Il n’y a qu’à voir la série d’événements climatiques extrêmes survenus depuis le début de l’été et auxquelles les implacables conclusions du rapport du GIEC se trouvent à faire écho : vague de chaleur et incendies dans l’ouest du Canada et des États-Unis, pics de chaleur extrême en Espagne et au Maroc, fonte accélérée de la calotte glaciaire au Groenland, crues meurtrières en Allemagne et en Belgique, précipitations records au Henan, en Chine… Madagascar est aux prises avec une famine que l’ONU juge pour la première fois être directement attribuable au réchauffement. Au nord d’Athènes et sur l’île grecque d’Eubée, alors que la Grèce est aux prises depuis une dizaine de jours avec des températures exceptionnellement élevées de 40 à 45 degrés Celsius, les incendies d’une ampleur catastrophique dévastent forêts et maisons. L’incendie Dixie, qui ravage présentement le nord de la Californie, plus grand que la ville de Los Angeles, est considéré comme le deuxième plus grave de l’histoire de l’État.

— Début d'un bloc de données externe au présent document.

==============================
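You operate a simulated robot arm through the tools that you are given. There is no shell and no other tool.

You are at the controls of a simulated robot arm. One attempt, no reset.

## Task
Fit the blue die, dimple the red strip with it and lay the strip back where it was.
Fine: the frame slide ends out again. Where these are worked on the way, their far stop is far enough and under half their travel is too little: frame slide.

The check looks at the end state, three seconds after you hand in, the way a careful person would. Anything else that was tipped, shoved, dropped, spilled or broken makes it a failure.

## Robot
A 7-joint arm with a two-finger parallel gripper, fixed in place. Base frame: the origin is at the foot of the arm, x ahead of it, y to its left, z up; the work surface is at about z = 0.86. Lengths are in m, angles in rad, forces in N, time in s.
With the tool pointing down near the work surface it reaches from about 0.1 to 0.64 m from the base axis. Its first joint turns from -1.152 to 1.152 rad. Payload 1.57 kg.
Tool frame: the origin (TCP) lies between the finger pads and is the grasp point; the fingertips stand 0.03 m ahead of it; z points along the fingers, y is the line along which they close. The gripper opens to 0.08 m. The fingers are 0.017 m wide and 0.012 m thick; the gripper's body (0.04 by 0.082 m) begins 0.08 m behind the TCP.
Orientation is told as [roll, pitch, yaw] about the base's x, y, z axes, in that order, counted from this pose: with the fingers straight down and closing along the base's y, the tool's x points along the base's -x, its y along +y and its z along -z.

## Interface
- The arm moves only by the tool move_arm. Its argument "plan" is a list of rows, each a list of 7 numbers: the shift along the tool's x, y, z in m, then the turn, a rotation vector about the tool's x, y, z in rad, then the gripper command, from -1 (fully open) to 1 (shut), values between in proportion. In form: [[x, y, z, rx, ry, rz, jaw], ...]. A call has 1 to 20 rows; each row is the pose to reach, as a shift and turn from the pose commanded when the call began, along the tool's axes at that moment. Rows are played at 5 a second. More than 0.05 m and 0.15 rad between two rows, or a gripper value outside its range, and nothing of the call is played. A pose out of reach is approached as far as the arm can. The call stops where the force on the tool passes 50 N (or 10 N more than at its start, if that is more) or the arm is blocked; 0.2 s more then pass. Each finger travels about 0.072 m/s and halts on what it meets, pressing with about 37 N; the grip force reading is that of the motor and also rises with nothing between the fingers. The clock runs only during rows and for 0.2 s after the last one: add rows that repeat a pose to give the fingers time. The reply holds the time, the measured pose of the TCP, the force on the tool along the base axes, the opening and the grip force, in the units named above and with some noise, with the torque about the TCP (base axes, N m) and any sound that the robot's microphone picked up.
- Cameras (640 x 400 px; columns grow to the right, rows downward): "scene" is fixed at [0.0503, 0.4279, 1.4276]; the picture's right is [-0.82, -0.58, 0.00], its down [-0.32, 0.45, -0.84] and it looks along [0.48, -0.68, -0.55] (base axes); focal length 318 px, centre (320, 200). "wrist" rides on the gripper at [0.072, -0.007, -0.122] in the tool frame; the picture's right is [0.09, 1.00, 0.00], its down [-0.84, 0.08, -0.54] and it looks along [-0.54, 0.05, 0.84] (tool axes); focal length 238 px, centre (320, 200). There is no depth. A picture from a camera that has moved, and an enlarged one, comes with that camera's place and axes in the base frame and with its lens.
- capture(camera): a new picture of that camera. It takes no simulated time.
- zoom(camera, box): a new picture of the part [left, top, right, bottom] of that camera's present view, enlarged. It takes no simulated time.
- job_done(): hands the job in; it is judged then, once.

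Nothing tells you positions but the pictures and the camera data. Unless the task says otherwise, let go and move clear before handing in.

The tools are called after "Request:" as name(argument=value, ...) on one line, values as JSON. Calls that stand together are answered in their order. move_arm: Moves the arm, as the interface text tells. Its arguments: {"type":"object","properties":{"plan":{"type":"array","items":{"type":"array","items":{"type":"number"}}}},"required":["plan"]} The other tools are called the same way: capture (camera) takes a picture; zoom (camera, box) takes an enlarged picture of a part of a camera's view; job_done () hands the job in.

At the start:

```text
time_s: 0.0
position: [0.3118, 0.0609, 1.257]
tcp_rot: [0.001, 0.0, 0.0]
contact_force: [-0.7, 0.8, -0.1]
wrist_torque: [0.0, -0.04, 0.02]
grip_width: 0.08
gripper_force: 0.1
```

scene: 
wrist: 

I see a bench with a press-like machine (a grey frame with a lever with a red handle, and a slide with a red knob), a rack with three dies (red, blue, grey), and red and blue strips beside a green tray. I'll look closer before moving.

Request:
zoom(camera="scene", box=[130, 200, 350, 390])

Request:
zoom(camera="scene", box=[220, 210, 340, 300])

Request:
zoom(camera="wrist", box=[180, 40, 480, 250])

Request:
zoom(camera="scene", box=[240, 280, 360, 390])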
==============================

À événements extrêmes, urgence extrême. Commence-t-il à entrer dans la tête de nos opinions publiques occidentales que nos climatiseurs ne nous mettent à l’abri de rien et que c’est carrément l’avenir de la vie humaine qui est en cause ? À défaut d’une réduction rapide, catégorique et durable des émissions de GES, ce qui passe à brève échéance par une transformation radicale de nos économies en fonction des énergies renouvelables, il sera difficile, voire impossible, de freiner le réchauffement à +1,5 degré par rapport à l’ère préindustrielle. Et, donc, de limiter les pires effets d’une crise devenue imparable. Facteur aggravant, les experts du GIEC calculent maintenant que ce seuil de 1,5 degré sera atteint plus tôt qu’ils ne l’avaient prévu, soit avant 2040. Certains phénomènes, comme le réchauffement des océans et la fonte des glaciers, sont déjà devenus irréversibles.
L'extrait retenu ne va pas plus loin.